In Ontario’s Niagara South region, the eight Crown attorneys are dealing with seven homicide cases on top of every other charge being brought in daily by police, he said.

The damage caused by clogged courts can be profound.

“If you’re a victim, you want to see justice done and if that doesn’t happen because a judge is not available, because the Crown prosecutor wasn’t available to look at a file or because a police officer forgot to photocopy a document, it is inexcusable,” said Mr. Gottardi.

Those accused fighting wrongful charges but can’t clear their name are also hurt by the backlog.

“When an impaired driver who killed someone is released without a trial, there is damage done. If that happens consistently, it’s the symptom that the system is sick.

The good news is, they are seeing delay times go down

Society is stuck with the causes of the more complicated cases for now, said Mr. Woodburn: “That’s something that is not going to change, so we need better resources to deal with it.”

There are signs of hope, he said.

In Manitoba, after Crown attorneys leveled workplace grievances over their workload, the province hired 65 new prosecutors. Quebec also saw an increase in court resources after prosecutors complained of burnout.

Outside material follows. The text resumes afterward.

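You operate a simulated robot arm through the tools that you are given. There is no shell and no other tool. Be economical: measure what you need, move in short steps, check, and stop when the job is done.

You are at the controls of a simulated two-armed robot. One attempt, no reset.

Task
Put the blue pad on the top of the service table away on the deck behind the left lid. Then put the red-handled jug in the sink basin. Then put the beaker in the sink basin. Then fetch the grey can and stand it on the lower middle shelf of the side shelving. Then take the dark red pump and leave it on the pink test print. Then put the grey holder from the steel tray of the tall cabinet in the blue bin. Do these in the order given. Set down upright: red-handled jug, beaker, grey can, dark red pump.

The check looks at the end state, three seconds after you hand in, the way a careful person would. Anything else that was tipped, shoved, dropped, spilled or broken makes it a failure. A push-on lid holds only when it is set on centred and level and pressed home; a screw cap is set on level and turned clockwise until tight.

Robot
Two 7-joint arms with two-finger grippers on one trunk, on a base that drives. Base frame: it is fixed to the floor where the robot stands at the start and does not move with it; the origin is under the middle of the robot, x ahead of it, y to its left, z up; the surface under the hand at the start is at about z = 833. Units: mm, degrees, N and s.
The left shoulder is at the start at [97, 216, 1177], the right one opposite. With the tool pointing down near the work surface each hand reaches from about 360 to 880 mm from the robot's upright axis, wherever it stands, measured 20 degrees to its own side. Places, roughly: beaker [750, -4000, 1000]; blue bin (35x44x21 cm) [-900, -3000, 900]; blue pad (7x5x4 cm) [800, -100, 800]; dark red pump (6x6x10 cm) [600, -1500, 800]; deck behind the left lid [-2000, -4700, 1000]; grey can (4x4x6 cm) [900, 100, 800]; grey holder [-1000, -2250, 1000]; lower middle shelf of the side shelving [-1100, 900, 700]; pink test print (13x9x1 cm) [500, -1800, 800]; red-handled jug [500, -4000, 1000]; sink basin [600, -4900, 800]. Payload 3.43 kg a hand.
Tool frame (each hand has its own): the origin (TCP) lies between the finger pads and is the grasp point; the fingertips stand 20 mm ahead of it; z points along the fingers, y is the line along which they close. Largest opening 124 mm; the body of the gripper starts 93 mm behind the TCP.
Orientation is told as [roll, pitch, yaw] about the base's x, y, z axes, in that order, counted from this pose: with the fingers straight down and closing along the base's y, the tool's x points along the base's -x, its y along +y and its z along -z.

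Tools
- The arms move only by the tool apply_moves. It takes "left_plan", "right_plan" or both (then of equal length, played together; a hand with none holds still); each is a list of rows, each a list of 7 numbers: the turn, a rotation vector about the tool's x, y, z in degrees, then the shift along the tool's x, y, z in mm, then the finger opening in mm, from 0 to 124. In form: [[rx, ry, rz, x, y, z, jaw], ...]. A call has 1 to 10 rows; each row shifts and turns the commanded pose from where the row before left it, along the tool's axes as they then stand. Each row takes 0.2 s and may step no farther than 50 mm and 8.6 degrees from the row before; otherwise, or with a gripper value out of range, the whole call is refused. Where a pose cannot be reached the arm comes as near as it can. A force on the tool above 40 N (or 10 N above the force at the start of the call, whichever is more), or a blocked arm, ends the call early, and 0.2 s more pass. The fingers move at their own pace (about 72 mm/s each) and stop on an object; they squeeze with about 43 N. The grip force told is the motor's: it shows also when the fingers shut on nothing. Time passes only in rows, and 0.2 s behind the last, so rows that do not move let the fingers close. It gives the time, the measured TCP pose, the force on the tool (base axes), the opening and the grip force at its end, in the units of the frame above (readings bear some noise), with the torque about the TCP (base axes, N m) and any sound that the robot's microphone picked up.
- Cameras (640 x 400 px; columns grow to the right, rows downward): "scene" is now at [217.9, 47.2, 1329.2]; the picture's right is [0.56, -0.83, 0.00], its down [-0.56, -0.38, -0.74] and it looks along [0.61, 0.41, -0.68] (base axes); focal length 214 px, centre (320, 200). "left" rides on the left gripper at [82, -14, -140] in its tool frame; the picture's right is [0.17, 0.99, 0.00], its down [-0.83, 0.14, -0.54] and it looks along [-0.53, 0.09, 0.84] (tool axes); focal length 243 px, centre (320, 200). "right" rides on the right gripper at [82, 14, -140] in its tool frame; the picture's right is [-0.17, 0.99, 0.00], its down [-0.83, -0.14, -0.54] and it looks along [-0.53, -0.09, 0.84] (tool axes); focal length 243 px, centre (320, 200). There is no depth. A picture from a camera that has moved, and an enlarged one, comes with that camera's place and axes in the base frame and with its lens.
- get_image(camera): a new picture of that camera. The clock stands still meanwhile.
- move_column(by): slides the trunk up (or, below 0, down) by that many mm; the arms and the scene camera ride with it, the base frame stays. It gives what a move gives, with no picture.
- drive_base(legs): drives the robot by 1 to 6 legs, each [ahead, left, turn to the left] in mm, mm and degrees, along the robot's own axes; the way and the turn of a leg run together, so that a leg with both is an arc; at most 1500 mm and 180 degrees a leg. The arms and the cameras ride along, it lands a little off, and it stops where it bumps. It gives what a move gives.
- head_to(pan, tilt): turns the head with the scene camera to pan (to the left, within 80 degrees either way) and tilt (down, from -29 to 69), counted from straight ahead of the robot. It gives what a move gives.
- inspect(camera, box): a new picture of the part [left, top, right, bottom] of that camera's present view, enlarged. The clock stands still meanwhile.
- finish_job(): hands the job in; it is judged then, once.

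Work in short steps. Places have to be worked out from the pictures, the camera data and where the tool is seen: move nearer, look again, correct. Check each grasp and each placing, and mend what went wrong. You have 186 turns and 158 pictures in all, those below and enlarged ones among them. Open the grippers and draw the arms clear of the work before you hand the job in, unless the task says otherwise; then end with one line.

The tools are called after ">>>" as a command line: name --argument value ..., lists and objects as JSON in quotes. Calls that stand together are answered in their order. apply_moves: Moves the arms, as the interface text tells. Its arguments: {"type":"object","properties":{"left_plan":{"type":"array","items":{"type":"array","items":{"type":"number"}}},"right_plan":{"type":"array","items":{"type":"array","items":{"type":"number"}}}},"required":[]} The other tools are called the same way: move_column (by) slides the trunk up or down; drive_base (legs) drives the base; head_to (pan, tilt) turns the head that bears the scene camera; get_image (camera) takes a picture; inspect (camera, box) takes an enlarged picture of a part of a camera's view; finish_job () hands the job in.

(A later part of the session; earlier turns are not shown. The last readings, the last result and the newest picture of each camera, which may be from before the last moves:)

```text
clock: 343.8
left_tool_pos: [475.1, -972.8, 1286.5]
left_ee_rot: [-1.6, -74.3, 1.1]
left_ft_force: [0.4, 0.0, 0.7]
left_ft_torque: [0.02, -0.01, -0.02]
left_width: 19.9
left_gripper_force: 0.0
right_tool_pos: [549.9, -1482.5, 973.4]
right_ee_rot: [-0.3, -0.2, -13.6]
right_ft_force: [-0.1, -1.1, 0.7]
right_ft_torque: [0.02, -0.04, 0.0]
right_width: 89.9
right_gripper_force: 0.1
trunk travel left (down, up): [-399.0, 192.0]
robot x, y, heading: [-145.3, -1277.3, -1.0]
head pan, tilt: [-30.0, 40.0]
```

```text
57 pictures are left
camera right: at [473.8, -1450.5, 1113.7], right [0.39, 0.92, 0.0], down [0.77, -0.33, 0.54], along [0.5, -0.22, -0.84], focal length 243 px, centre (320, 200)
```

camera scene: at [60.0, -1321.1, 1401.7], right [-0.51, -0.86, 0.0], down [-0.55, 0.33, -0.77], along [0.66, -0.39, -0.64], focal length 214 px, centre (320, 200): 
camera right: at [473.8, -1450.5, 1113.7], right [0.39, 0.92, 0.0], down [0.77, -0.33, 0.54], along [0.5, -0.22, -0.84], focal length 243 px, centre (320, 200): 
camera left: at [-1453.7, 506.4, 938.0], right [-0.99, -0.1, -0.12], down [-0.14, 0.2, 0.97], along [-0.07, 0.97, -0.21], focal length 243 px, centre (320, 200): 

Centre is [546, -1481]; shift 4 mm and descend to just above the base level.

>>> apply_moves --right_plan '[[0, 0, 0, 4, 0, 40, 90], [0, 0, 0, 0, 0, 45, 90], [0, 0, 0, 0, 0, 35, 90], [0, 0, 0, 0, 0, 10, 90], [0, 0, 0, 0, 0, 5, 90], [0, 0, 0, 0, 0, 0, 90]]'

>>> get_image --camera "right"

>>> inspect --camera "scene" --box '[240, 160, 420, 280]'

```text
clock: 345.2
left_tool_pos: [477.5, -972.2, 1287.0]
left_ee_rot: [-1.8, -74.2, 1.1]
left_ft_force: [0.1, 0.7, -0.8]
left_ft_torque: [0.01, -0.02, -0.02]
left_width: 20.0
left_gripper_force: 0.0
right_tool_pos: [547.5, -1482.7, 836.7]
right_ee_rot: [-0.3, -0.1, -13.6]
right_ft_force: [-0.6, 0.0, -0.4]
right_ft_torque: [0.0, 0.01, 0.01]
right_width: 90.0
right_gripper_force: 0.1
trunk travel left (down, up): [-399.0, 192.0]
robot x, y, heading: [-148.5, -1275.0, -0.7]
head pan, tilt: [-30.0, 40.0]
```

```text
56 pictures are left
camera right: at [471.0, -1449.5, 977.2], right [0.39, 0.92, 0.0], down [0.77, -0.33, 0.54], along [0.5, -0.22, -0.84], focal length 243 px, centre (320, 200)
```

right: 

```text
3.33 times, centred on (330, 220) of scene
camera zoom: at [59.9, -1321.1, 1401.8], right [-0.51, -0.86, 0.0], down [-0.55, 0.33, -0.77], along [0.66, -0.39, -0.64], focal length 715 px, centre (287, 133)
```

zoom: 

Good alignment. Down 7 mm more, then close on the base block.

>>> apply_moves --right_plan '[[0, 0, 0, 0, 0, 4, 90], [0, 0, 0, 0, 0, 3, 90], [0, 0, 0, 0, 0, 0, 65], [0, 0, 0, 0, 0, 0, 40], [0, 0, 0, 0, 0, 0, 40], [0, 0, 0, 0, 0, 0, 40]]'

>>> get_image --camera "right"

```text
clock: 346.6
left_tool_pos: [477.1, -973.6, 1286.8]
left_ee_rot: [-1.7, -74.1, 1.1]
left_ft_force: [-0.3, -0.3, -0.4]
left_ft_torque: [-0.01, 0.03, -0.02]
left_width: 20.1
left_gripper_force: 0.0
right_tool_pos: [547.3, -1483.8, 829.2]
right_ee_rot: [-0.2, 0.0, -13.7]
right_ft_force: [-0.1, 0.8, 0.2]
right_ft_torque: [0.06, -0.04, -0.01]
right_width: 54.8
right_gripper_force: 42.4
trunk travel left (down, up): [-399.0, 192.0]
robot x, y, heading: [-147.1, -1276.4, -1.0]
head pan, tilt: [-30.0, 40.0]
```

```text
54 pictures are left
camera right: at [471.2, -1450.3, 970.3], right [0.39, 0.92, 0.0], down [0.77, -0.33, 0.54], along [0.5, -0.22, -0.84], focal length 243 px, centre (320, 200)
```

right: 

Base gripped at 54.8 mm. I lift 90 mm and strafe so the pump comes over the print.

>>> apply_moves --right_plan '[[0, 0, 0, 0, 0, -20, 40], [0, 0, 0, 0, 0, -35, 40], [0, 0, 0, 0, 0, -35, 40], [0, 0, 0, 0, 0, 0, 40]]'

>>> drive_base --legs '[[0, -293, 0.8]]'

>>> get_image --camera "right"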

“The good news is, they are seeing delay times go down,” said Mr. Woodburn. “Unfortunately, in the rest of the country and in the federal prosecution service, it remains woefully under resourced.”

Until a fix is found, it seems likely more cases will be lost and those accused, like Mr. Magnotta, will have to wait for their day — or, more properly, their many days — in court.

Judge Brown, in his exasperation over freeing an accused drunk driver, wryly noted that when it comes to the buckling court system, the Charter of Rights is increasingly used “as a sword instead of a shield.”